Muhterem hocamızın verdiği Zariyyat-56.Ayet’te ; “Ve ben insanları ve Cinleri (Başka bir şey için değil, sadece) bana kul olsunlar diye yarattım.” Buyurulmaktadır. Zümer 17. Ayet de bunu ispat etmektedir. Kul olmak Arapça’da "abd" kelimesiyle  ifade edilir. Allah’a kul olmak, onun emir ve yasaklarını uygulamak-yaşamak manasına gelir.

İslam’da ibadet hedef değil, teslimlerin yaşanması için bir araçtır. Allah’ın bizim ibadetimize ihtiyacı yok. İbadetlere bizim ihtiyacımız olduğu için uygulanması istenmiştir. İbadetler Ruhumuzu Allah’a yaklaştırır. Nefsimizi afetlerinden arındırır. Fizik vücudumuz da sağlık acısından faydalanır. Böylece Ruhumuz, nefsimiz ve fizik vücudumuz istifade eder. İbadetler teslimlerin yaşanması için bir vasıtadır. Hedef Allah’a teslim olmaktır. Teslim olan kişi ile Allah arasında mesafe kalmaz. Her an onunla diyalog halinde olur.  Dünya hayatında bir problem ile karşılaştığında çözümü yaratıcısından talep eder. Yardım gelir. Sorunlar çözülür. Mutluluklar yaşanır. Kısaca, Allah bizi dünya ve ahirette mutlu olalım diye yaratmıştır.

Bu sevgili hocamız, başka bir soru üzerine, tasavvuf ehli ile diğer Müslümanların arasında fark olmadığını, ikisinin de mümin olduklarını söylüyor. Hâlbuki Allah, Enfal suresinin ilk ayetindeEğer Müminlerseniz Allah ve resulüne itaat edin.” Buyurduktan sonra, Mümin ile hak (Gerçek) Mümin arasında farkı, aynı surenin müteakip ayetlerinde şöyle anlatıyor. 

8/ENFÂL-2: İnnemel mu'minûnellezîne izâ zukirallâhu vecilet kulûbuhum ve izâ tuliyet aleyhim âyâtuhu zâdethum îmânen ve alâ rabbihim yetevekkelûn (yetevekkelûne).

“Gerçek mü'minler onlardır ki; Allah zikredildiği zaman kalpleri titrer (cezbelenir).

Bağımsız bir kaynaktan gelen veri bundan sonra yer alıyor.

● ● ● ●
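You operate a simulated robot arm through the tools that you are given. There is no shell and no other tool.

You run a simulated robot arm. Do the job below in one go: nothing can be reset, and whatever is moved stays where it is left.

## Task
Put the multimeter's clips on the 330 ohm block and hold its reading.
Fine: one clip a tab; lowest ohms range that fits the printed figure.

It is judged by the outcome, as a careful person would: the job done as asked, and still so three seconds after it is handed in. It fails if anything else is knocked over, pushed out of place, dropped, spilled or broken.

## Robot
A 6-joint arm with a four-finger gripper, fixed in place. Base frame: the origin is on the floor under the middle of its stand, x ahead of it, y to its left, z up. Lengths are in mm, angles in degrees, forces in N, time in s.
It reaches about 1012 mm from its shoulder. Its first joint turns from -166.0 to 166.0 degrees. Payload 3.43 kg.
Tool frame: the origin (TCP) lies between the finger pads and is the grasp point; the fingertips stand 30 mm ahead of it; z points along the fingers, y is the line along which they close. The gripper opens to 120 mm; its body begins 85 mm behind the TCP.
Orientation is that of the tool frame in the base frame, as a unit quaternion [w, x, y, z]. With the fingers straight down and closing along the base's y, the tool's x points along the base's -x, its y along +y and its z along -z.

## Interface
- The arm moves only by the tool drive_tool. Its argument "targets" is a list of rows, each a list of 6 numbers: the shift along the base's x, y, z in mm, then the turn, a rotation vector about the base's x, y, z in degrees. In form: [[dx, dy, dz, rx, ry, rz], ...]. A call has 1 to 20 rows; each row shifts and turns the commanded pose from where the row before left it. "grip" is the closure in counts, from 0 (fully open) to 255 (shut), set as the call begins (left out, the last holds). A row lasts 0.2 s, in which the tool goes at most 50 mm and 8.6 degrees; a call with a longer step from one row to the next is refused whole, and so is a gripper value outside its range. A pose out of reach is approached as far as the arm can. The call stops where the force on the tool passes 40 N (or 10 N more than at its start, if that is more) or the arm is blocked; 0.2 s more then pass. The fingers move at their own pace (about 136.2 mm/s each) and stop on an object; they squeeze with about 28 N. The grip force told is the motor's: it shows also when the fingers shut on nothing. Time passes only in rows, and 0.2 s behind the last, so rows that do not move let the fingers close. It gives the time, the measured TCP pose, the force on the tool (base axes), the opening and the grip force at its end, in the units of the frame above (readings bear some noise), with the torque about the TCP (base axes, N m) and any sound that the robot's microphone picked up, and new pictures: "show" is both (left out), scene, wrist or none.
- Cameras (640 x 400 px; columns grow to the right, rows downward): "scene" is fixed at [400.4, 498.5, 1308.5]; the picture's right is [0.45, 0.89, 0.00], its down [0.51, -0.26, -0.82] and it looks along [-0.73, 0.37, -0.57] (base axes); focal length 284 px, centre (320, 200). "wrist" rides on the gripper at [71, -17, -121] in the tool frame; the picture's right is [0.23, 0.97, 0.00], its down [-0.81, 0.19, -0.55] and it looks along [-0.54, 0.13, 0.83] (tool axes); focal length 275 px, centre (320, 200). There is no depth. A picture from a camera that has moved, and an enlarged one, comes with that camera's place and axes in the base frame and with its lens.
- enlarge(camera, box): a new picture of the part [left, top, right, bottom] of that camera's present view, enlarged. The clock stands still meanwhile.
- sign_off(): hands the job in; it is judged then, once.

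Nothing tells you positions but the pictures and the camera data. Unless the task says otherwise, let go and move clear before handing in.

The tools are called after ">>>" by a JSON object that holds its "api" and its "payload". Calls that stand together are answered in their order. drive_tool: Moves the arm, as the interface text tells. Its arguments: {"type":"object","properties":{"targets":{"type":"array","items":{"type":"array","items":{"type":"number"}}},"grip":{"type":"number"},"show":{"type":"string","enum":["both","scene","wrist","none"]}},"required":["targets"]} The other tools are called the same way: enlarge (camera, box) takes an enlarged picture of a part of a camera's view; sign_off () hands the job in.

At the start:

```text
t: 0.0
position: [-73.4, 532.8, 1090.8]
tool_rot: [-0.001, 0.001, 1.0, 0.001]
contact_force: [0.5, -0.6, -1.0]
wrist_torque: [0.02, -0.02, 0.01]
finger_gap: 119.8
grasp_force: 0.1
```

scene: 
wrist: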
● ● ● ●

Ve onlara Allah'ın âyetleri okunduğu zaman onların îmânlarını arttırır ve Rab'lerine tevekkül ederler.”

8/ENFÂL-3: Ellezîne yukîmûnes salâte ve mimmâ razaknâhum yunfikûn (yunfikûne).

“Onlar namazlarını ikame ederler (kılarlar) ve rızık olarak verdiğimiz şeylerden infâk ederler.”

8/ENFÂL-4: Ulâike humul mu’minûne hakkâ (hakkan), lehum derecâtun inde rabbihim ve magfiretun ve rızkun kerîm (kerîmun).

“İşte onlar gerçek mü'minlerdir. Onların Rab'lerinin yanında dereceleri vardır. Ve onlar için mağfiret (günahların sevaba çevrilmesi) vardır ve kerim bir rızık vardır.”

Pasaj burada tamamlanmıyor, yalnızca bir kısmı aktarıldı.